-- Text excerpt --
----
This reframing preserves most of Taylor’s empirical claims while changing their interpretation. Modern Western societies did produce populations with distinctive phenomenology that earlier societies and most other contemporary societies did not produce. The populations do experience themselves differently than populations in other cultural contexts experience themselves. The experience has consequences for what the populations can do institutionally and intellectually. All of this remains accurate.
What changes is the interpretation of what the phenomenology tracks. Taylor’s framework sometimes presents the phenomenology as tracking increasing individuation, increasing reflective autonomy, increasing capacity for self-determination against external forces. The framework treats the phenomenology as achievement in the sense of humans becoming more fully what they can be rather than merely differently what they are. This presentation cannot survive the Mearsheimer passage.
The reframed presentation treats the phenomenology as one cultural achievement among others. The achievement has distinctive features and produces distinctive effects. It is not privileged over other achievements that produce different phenomenology. It is different in ways that have implications for what it enables and prevents. Other achievements enable different things and prevent different things. None of the achievements transcends the cultural production that produces it. All are cultural productions that can be described, compared, evaluated on various grounds.
The theory becomes less ambitious but more defensible. Taylor’s framework as sometimes presented makes ambitious claims about what modern Western phenomenology has achieved. The claims position the buffered self as genuine human advance that other cultures have yet to accomplish. The positioning cannot survive Mearsheimer. The ambitious claims must be abandoned.
The framework can still make more modest claims that remain defensible. Modern Western societies produce distinctive phenomenology. The phenomenology has features worth identifying. The features have consequences for what institutions and practices the phenomenology supports. The consequences are available for analysis. The analysis is useful for understanding what contemporary Western institutional life actually involves.
These modest claims do not require the ambitious claims. They can stand on their own empirical grounding without needing the philosophical defense of buffered phenomenology as genuine human achievement. The modest version of Taylor’s framework is closer to descriptive anthropology of modern Western societies than to philosophical theory of what humans have become. The anthropological framing is sustainable after Mearsheimer. The philosophical framing is not.
The porous self is not deficient in what the buffered self has achieved. The porous self operates through more accurate self-understanding than the buffered self has. The porous self knows he is part of something larger that shapes him and exceeds him. This is what humans actually are. The buffered self has been trained not to recognize this about himself. The training is cultural achievement in the sense of producing particular effects. It is not cultural achievement in the sense of reaching accurate self-understanding.
The comparison between the two self-understandings therefore runs in the opposite direction from what Taylor’s framework sometimes suggests. The porous self has better understanding of what he is. The buffered self has worse understanding. The better and worse is not a matter of taste or cultural preference. It is a matter of accuracy. One self-understanding tracks what Mearsheimer’s passage identifies as human reality. The other self-understanding masks what that passage identifies.
----
-- To do --
I need the text excerpt continued from the place where it stops.

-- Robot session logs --
----
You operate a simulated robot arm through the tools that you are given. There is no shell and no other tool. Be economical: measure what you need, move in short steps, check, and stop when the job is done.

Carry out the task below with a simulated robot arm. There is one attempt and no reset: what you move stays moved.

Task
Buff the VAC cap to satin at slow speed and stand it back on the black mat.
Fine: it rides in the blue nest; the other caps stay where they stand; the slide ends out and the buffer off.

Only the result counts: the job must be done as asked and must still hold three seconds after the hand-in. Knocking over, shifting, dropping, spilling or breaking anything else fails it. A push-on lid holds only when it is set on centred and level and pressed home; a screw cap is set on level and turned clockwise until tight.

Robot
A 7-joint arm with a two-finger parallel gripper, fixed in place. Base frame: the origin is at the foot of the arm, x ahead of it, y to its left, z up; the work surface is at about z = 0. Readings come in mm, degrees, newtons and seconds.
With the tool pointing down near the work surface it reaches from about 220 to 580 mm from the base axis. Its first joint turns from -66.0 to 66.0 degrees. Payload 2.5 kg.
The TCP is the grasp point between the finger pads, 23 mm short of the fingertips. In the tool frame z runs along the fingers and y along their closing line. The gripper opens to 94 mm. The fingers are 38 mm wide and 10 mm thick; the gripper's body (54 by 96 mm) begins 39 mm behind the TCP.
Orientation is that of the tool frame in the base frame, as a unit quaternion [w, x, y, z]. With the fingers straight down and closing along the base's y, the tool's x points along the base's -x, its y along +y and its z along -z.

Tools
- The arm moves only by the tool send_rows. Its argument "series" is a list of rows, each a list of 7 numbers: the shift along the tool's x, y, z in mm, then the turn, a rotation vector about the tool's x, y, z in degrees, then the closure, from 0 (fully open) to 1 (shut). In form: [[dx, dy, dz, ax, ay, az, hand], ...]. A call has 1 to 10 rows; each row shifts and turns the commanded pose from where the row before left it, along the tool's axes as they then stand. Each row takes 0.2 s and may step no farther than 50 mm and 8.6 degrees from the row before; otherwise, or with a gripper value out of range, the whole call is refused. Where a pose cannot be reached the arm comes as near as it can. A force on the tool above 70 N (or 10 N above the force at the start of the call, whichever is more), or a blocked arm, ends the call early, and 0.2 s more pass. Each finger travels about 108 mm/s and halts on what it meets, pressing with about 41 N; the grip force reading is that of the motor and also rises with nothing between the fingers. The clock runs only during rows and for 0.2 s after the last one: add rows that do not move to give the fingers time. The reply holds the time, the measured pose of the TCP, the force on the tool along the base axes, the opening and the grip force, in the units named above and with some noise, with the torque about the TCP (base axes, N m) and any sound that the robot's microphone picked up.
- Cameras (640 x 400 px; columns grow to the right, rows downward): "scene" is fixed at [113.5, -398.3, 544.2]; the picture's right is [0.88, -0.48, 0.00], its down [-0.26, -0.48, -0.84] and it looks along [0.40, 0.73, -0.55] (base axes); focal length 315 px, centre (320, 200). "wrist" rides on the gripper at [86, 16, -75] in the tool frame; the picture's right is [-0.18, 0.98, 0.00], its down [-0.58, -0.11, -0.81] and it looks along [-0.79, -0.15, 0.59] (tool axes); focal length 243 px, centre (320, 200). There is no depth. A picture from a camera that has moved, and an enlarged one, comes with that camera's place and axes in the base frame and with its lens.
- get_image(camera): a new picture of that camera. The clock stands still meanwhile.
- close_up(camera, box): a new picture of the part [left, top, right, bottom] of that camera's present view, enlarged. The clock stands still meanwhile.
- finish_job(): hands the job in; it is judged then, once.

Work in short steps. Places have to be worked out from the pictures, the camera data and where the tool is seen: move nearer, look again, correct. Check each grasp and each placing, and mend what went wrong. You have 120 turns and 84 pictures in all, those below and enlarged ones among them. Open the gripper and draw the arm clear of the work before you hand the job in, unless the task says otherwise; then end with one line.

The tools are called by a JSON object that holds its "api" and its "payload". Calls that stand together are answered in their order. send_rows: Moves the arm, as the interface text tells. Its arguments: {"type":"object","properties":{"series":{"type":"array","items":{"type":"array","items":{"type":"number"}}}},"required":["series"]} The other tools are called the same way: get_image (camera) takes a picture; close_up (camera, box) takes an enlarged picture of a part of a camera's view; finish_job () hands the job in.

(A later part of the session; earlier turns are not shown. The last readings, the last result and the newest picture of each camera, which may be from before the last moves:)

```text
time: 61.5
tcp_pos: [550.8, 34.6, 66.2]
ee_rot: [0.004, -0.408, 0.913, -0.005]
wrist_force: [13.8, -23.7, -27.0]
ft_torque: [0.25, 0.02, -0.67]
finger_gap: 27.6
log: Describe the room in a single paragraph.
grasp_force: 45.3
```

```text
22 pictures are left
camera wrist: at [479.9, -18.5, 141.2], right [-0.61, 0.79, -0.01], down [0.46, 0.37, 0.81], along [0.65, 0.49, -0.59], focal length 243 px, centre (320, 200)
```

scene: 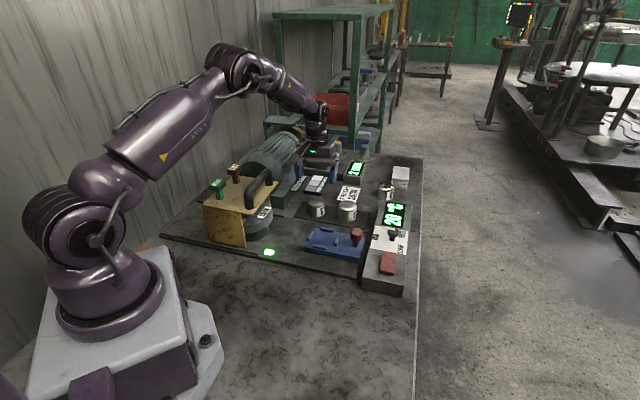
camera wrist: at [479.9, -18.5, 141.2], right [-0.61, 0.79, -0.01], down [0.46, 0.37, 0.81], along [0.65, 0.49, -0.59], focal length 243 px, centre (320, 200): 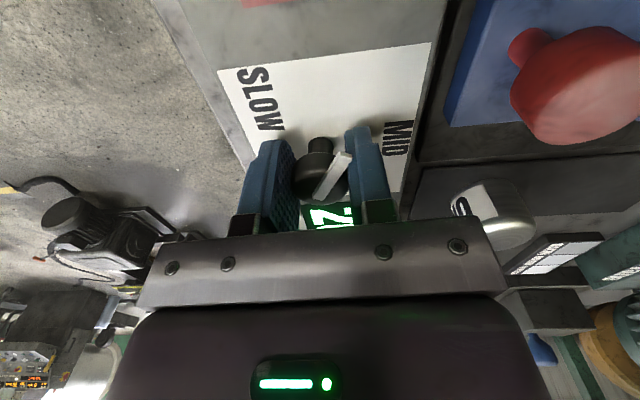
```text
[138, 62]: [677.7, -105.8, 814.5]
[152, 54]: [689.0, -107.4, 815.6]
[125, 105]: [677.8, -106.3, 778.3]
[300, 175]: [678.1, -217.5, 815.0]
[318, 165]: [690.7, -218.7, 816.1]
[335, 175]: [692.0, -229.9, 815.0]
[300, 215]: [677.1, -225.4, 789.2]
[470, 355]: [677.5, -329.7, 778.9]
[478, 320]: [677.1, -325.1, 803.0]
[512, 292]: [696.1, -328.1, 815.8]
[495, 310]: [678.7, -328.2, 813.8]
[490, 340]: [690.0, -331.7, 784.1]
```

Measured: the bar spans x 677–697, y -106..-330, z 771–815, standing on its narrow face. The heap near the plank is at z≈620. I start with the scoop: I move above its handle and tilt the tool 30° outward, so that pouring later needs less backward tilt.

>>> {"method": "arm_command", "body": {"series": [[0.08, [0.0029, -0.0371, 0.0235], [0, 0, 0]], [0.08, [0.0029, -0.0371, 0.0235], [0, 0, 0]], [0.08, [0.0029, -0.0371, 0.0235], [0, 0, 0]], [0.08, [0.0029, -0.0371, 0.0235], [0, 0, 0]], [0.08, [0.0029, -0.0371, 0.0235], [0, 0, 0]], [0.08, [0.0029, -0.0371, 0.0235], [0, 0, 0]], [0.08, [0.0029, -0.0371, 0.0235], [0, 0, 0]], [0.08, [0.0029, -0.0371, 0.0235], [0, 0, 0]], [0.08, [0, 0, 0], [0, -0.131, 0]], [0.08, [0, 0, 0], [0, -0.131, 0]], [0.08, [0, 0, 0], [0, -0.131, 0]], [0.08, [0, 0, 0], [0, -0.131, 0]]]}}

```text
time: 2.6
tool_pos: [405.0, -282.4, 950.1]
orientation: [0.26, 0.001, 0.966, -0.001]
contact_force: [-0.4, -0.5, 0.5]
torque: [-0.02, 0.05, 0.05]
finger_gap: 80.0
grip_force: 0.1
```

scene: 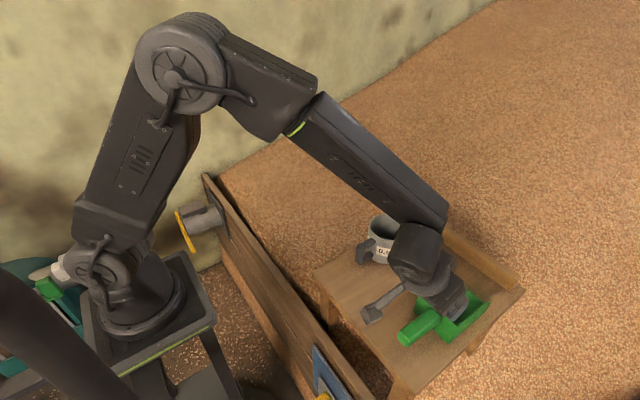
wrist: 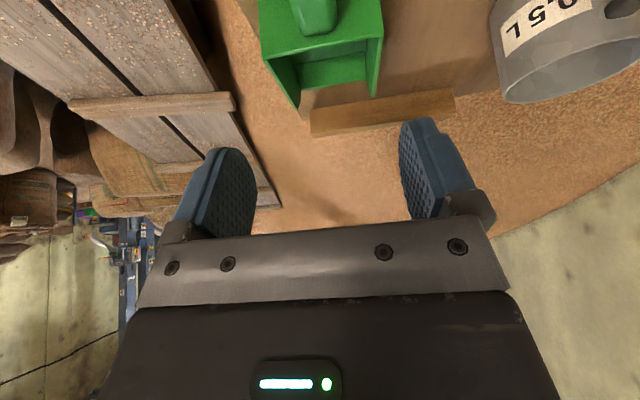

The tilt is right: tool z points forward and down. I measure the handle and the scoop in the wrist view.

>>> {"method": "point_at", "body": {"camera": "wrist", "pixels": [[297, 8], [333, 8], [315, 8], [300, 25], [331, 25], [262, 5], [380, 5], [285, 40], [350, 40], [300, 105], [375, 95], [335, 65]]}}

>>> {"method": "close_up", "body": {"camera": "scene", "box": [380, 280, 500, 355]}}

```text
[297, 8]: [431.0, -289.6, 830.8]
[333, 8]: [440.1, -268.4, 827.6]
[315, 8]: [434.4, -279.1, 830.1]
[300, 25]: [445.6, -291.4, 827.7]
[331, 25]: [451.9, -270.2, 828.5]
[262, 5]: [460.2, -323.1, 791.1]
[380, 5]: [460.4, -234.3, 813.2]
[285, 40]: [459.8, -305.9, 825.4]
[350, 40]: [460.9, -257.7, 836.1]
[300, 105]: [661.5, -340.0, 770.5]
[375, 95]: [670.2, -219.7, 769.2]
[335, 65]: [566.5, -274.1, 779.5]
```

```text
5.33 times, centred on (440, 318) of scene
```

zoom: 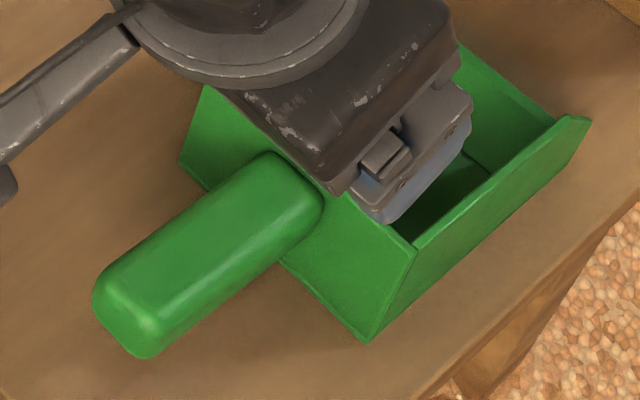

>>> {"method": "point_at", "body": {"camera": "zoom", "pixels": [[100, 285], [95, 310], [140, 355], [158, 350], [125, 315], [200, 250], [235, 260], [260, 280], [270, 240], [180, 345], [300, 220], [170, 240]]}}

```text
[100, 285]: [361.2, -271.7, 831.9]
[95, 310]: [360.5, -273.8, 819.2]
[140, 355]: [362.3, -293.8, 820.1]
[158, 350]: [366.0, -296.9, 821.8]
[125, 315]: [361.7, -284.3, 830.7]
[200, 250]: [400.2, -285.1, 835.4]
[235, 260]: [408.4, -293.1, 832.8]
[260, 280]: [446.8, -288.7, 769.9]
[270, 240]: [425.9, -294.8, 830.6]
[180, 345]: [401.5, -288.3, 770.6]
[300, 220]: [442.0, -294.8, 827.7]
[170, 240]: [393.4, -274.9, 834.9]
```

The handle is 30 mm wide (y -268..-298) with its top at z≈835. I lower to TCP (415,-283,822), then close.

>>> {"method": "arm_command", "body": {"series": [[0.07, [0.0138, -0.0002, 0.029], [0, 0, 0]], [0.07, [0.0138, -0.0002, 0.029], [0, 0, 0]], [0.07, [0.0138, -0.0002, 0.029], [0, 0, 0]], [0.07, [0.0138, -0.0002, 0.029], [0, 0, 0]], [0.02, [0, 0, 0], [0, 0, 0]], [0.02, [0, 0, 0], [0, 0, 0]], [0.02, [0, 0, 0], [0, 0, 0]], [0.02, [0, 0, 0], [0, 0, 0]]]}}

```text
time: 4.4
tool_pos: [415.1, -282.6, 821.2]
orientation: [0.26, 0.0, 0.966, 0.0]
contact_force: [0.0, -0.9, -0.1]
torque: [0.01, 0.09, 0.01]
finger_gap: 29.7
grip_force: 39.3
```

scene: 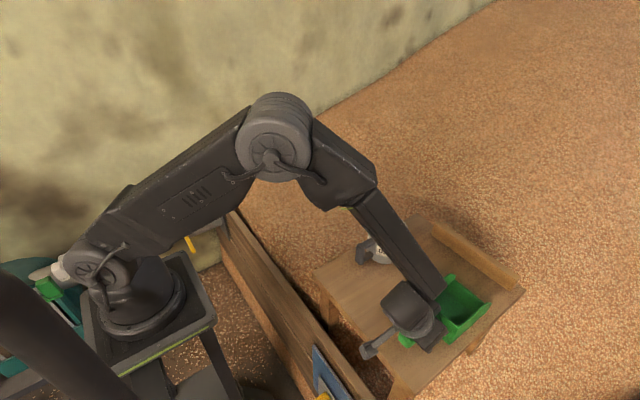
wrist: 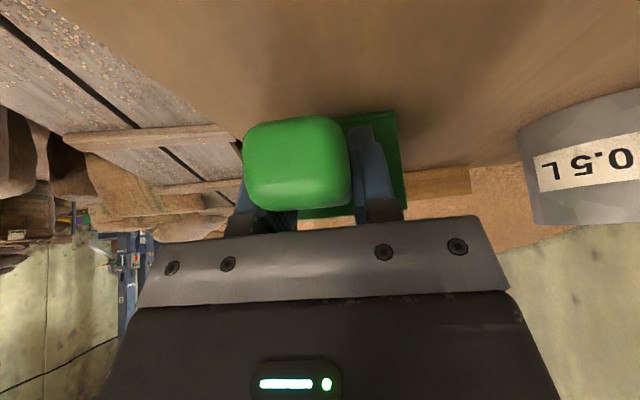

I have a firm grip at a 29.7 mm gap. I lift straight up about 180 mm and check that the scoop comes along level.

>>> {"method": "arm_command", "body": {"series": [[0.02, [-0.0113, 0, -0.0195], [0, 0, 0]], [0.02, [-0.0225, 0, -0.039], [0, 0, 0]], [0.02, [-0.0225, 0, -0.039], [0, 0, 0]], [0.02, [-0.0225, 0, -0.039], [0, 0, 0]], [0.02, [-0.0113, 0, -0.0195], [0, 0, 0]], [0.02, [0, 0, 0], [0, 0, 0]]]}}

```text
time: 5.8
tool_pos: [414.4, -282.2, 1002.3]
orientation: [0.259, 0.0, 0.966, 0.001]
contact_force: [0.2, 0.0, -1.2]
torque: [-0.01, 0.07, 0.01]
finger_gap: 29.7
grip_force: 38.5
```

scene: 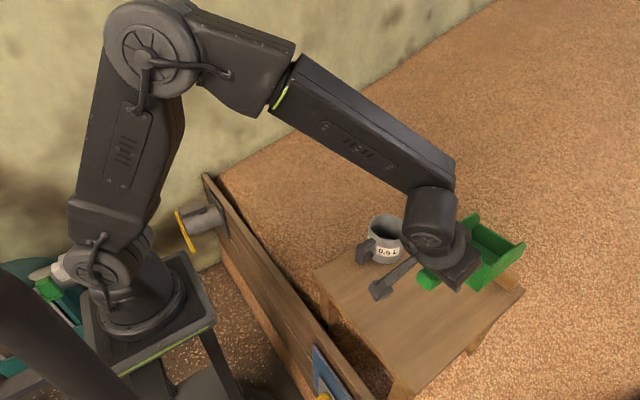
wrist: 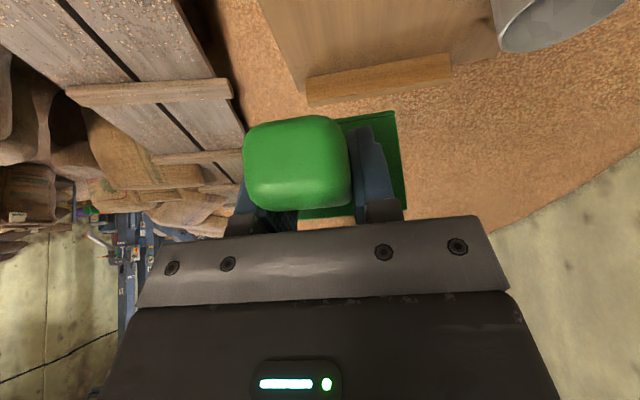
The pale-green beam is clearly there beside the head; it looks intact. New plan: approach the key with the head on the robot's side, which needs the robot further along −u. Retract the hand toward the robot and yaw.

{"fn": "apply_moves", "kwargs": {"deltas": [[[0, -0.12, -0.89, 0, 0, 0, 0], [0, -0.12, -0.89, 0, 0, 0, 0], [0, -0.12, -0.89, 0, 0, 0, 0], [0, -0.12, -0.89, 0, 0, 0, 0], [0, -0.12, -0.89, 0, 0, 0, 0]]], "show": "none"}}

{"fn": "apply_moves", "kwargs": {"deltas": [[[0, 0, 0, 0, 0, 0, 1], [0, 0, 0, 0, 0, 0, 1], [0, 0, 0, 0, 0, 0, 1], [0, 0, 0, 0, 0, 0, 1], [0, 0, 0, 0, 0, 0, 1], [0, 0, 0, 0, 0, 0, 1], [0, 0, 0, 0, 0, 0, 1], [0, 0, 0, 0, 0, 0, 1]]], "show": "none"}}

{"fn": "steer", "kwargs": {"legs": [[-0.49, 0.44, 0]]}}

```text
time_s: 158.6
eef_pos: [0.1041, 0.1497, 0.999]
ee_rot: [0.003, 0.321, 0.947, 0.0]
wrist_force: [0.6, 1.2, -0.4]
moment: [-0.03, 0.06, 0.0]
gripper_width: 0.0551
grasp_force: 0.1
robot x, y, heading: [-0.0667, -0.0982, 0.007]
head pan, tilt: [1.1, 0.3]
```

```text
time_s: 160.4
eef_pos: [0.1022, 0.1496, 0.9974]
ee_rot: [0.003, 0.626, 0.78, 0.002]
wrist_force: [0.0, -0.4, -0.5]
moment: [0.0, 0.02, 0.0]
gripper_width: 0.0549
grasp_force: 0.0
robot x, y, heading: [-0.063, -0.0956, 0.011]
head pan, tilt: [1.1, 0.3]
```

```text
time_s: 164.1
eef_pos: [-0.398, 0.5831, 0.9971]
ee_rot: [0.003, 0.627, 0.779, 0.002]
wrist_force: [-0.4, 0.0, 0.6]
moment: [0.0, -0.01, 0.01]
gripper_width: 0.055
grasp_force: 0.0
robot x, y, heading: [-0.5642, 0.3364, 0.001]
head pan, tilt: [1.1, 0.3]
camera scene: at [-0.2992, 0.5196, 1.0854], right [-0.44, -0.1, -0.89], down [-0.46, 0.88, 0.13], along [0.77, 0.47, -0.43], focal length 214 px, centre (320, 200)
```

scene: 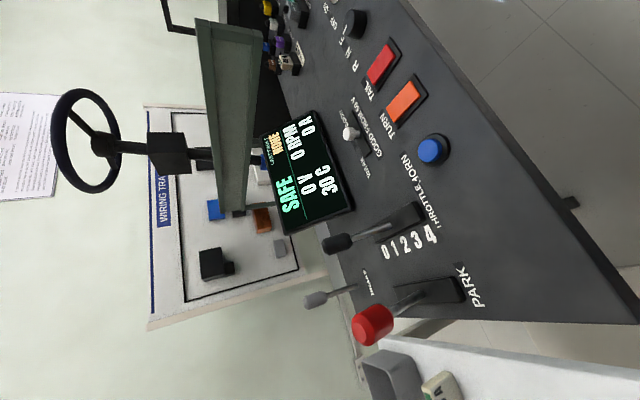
----
-- Reply to the task --
This does not mean the porous self is always admirable or always produces better institutional outcomes. Societies dominated by porous phenomenology have produced pathologies that societies dominated by buffered phenomenology have avoided or reduced. Pre-modern religious conflict, ethnic cleansing, tribal warfare all emerge more easily from populations operating through porous phenomenology than from populations trained into buffered phenomenology. The institutional goods that buffered phenomenology supports include reductions in these pathologies. The goods are real even if the phenomenology’s self-understanding is inaccurate.
What useful fiction means in this reframing. Calling the buffered self a useful fiction captures that the phenomenology is productive institutionally while misrepresenting what it tracks. The usefulness does not depend on the phenomenology being accurate. It depends on the phenomenology sustaining institutions that produce particular goods. The institutions require members who experience themselves as buffered. The experience is produced through cultural training that begins in early childhood and continues through sustained institutional embedding.
The fiction is sustained through the institutions that require it. Universities train students to experience themselves as autonomous rational agents whose reflection can reach universal principles. Professional cultures reward displays of the experience. Media environments model it as sophisticated default. Legal systems presuppose it in their operations. Political theory articulates it as foundational. The institutional infrastructure is substantial. It produces and maintains the phenomenology through sustained cultural investment.
The fiction is also cost-bearing. Populations excluded from the institutional infrastructure do not develop the phenomenology. They operate through their actual human nature without the cultural training that masks it. They are often experienced by buffered populations as backward or uneducated. The experiencing reflects the buffered population’s mistake about its own situation. The buffered population thinks it has achieved what other populations have yet to achieve. The achievement is actually cultural masking rather than human advancement. The populations without the masking are not behind. They are operating without the cultural production that trains selves to misunderstand themselves in particular ways.
Contemporary American political conflict involves the confrontation between populations that have been thoroughly trained into buffered phenomenology and populations that have not been. The confrontation is not between sophisticated and unsophisticated citizens. It is between populations operating through different cultural productions that produce different phenomenology. The buffered populations experience the porous populations as regressive because their self-understanding treats their own phenomenology as advanced. The porous populations experience the buffered populations as self-deceived because their self-understanding recognizes what the buffered phenomenology systematically masks.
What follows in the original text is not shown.